In 2013, the pendulum swung in favor of employers seeking to enforce class action waivers in arbitration agreements. A recent case well illustrates this. In Walton v. The Rose Group, a Pennsylvania federal court compelled an FLSA plaintiff to individually arbitrate his claim against his employer, despite calling the result “unappetizing.”
The plaintiff worked as a server at a Pennsylvania Applebee’s restaurant. He brought a putative collective action against his employer alleging violations of the FLSA and the Pennsylvania Minimum Wage Act. He alleged that the employer required “tipped employees” (like bartenders, hosts and servers) to spend hours each day performing “non-tipped” side work (like cleaning, dusting, sweeping, and vacuuming), for which the employer paid them less than the minimum wage.
The employer moved to stay the litigation and to compel the employee to arbitrate his claims on an individual basis. At issue was the enforceability of an arbitration agreement that the employee signed when he began his employment. The employee argued that the agreement was procedurally and substantively unconscionable and therefore could not be enforced against him.
The Court agreed with the employee on the first point. It held that the plaintiff “established that the agreement [was] procedurally unconscionable” because it “was presented . . . as a take it or leave it proposal,” “the parties were not on equal footing,” and the plaintiff was “economically compelled to accept Defendant’s terms.”
Binding precedent, however, prevented the Court from finding the agreement to be substantively unconscionable. The Court found persuasive plaintiff’s argument that enforcing the class action waiver effectively prevented him from vindicating his FLSA rights. But—citing the U.S. Supreme Court’s recent decision in American Express Co v. Italian Colors Restaurant—the Court observed that the “plea . . . that it would be cost prohibitive to arbitrate [claims] on an individual basis” had now been rejected. Thus, it held, the arbitration agreement was not substantively unconscionable.

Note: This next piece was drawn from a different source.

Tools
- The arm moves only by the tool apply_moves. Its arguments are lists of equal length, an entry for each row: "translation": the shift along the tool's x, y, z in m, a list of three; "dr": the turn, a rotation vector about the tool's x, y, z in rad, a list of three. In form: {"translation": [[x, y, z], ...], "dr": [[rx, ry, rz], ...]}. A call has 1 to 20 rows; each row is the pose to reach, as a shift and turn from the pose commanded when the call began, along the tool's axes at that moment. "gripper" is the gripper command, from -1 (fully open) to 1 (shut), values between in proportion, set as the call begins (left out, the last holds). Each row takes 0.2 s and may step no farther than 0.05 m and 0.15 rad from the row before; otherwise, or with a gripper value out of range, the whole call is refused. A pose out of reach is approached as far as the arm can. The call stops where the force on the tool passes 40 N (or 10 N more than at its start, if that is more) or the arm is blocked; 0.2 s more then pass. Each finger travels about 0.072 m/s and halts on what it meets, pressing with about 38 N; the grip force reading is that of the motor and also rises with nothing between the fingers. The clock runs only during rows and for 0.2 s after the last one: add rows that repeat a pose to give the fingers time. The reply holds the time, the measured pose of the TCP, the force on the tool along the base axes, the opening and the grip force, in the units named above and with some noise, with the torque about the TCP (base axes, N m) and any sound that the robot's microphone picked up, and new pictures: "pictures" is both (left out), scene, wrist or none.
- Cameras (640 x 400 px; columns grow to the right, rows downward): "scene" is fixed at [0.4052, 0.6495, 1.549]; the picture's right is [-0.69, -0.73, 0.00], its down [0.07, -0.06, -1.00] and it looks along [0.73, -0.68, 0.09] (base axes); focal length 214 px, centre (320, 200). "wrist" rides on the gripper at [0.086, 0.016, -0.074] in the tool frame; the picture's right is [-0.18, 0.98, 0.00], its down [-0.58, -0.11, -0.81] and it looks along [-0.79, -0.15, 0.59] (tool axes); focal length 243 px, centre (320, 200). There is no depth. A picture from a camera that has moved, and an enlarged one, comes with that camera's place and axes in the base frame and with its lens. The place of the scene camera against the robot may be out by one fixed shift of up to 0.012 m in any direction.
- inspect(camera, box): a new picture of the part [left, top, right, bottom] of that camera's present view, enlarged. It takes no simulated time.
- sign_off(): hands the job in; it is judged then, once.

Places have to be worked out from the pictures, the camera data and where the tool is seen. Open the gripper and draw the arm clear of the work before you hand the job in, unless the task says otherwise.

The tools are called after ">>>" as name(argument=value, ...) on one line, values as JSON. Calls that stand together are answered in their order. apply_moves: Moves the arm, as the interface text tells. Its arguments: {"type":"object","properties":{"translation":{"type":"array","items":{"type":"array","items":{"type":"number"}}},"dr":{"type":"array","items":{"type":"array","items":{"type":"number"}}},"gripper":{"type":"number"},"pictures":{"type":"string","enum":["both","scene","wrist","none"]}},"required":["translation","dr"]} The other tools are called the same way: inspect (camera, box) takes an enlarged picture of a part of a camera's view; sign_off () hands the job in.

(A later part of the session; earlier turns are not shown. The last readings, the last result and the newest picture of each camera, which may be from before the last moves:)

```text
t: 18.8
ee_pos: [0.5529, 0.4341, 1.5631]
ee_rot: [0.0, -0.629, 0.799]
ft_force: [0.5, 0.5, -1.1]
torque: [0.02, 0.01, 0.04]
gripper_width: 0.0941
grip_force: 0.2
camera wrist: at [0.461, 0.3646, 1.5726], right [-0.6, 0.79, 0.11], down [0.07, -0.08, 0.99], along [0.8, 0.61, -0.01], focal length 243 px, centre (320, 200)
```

In reaching this conclusion, the Court—echoing Justice Kagan’s dissent in Italian Colors—commented as follows:
“This current state of legal affairs is lamentable. Workers of Applebee’s, as part of their desire to work, signed away their rights to bring a multitude of claims in court. Employers such as Applebee’s hold all of the cards here; Applebee’s can easily inform prospective applicants that if they do not like the terms of the deal, the applicants can just try to work in a different neighborhood. Its workers must therefore chew on a distasteful dilemma—give up certain rights or give up the job. These agreements are not more palatable because Applebee’s arbitration agreement includes form language that the employee has had the opportunity to read the agreement and seek legal counsel prior to signing it. This is, of course, fantasy. How many waiters and waitresses, newly hired by Applebee’s, when presented with the dispute resolution program, seek legal advice about their options? The Court will hazard a guess that the number is very few . .
The increasing frequency with which these arbitration clauses and class action waivers are employed is unfortunate, and in many situations, unjust. There is a reason that arbitration is the favored venue of many businesses for deciding employment disputes, and it is not to ensure that employees are afforded the best chance to have their claims adjudicated by a judge or jury picked from the community. This Court, however, is not at liberty to ignore the decisions of the United States Supreme Court and the Third Circuit Court of Appeals. Applebee’s and the Plaintiffs have a valid arbitration agreement that is not substantively unconscionable and therefore must be enforced.”
When you have a court lamenting its own decision, it tells you how far the pendulum has swung in favor of employers. Although employees will likely continue to challenge class action waivers on unconscionability grounds, it is now well-established that they cannot do so based on their supposed inability to cost effectively pursue their claims—regardless of how “unappetizing” the result.